17 октября 1740 года Анна Иоанновна умерла. Новым правителем России при малолетнем императоре Иоанне Антоновиче, сыне Анны Леопольдовны, становится по завещанию покойной Бирон, покровитель и единомышленник Ушакова. Но уже спустя два месяца правлению Бирона приходит конец, он оказывается под следствием, а ставшая правительницей Анна Леопольдовна отдает распоряжение об освобождении Никитина и его братьев.
Ушаков ограничивается одним Родионом. Спустя полгода правительница повторяет указ, но и на этот раз безо всякого результата. Начальник Тайной канцелярии чувствовал себя слишком сильным, тогда как положение в придворных кругах, связанное с открытой враждой Анны Леопольдовны и ее мужа, взаимными интригами министров, отличалось редкой сложностью и напряженностью.
Очередной переворот возвел на престол дочь Петра I, и первым устным распоряжением Елизаветы было распоряжение о немедленном освобождении обоих художников. Соответствующая запись в делах Кабинета «Кого имяны из ссылок освободить велено при вступлении на престол ее императорского величества» гласила: «1. Чернца, который был попом в Москве у Воскресения в Барашах, имени Петр, а в чернцах назван Пахомом, из ссылки, куда он послан, освободить, вину его простить. 2. Варвару Арсеньеву (сестру жены Меншикова) взять из монастыря, куда она сослана, в Москву и быть ей в Москве в котором она похочет монастыре. 3. Асессора здешней военной канцелярии Ивана Никифорова сына Белеутова, которой послал в Иркуцк, оттоле освободить. 4. Ивана и Романа Никитиных из ссылки, где они обретаютца, освободить».
Новая императрица, несомненно, знала затянувшуюся историю освобождения художников, знала и нравы Тайной канцелярии. Поэтому спустя месяц она подписывает уже указ, подтверждающий ее распоряжение. Только это последнее предписание и было принято к исполнению. Против него появляется пометка о мерах Тайной канцелярии. Запись в целом настолько неправдоподобна, что ее трудно не воспроизвести дословно: «А в прошлых 740-го декабря 14, 741-го июня 30, декабря 22, в 742-м годах генваря 25 чисел по присланным ис Канцелярии Тайных розыскных дел указом вышеупомянутые распоп Родион и братья ево живописцы Иван и Роман Никитины ис сылки свобождены и отпущены в Москву».
Нет, далеко не такими могущественными были всероссийские самодержцы и не всегда принадлежала им полнота власти.

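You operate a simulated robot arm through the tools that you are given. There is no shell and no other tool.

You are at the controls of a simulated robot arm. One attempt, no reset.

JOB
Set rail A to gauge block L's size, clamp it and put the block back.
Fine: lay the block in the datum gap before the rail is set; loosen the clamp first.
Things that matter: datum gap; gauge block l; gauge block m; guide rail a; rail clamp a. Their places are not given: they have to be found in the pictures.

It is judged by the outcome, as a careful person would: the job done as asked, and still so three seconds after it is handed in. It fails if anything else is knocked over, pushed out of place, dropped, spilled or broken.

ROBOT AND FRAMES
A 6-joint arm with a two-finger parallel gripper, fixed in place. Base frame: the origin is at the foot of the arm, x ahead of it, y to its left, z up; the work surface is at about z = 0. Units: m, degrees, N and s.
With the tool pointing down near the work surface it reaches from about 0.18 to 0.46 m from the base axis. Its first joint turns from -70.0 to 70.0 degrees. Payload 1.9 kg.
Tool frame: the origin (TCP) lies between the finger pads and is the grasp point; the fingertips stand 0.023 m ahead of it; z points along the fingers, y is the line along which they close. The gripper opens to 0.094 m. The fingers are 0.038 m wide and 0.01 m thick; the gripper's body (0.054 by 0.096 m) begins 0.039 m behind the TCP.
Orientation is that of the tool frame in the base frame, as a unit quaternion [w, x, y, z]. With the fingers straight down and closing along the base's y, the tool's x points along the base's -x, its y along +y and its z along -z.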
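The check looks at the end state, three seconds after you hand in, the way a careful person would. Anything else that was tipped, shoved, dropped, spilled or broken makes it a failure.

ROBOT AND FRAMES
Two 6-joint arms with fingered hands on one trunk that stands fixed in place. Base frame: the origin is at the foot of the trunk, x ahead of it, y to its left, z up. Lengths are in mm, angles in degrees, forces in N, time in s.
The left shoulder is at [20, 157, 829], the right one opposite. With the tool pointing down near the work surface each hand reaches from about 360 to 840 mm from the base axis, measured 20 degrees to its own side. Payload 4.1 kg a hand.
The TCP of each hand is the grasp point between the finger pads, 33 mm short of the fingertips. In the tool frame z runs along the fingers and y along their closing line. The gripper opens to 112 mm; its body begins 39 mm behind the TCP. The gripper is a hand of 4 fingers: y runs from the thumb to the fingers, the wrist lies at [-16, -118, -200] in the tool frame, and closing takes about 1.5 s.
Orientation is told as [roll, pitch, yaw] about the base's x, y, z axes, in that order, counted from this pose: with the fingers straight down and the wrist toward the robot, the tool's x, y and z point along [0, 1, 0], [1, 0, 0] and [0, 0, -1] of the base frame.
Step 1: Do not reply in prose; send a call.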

Перипетии с указами привели к тому что историки потеряли им счет, а вместе с тем и дату смерти Ивана Никитина. Роман возвращается в Москву без брата: Иван умер и был похоронен в пути. Но для всех без исключения исследователей этот путь относится к 1741 году документы же Тайной канцелярии указывают, что он был проделан в 1742 году тогда же не стало и Ивана Никитина.
Листок из фагота
Для чего не веселиться?
Бог весть, где нам завтра быть!
Время скоро изнурится,
Яко река, пробежит:
И еще себя не знаем,
Когда к гробу прибегаем...
Застольная песня времен Петра I.
Слух о венецианском аббате
Аббат Вивальди собирался в Москву. Тот самый венецианский аббат, сочинения которого исполнялись по всей Европе, а мастерство рождало легенды – обыкновенному человеку не дано так владеть скрипкой! Легендой стало и его спасение из рук святейшей инквизиции. Во время богослужения аббат оставил алтарь, чтобы записать мелькнувшую в голове музыкальную фразу. Смертный приговор миновал его чудом: инквизиторы признали Вивальди всего лишь сумасшедшим.
И вот теперь, в 1732 году, мысль о Москве. Любопытство? Но аббат был стар. Деньги? Директор венецианской консерватории, он в них не нуждался. Пустые слухи? Но в том же году в Россию уезжает ученик таинственного аббата скрипач и композитор Верокайи – так или иначе, возможность не была упущена.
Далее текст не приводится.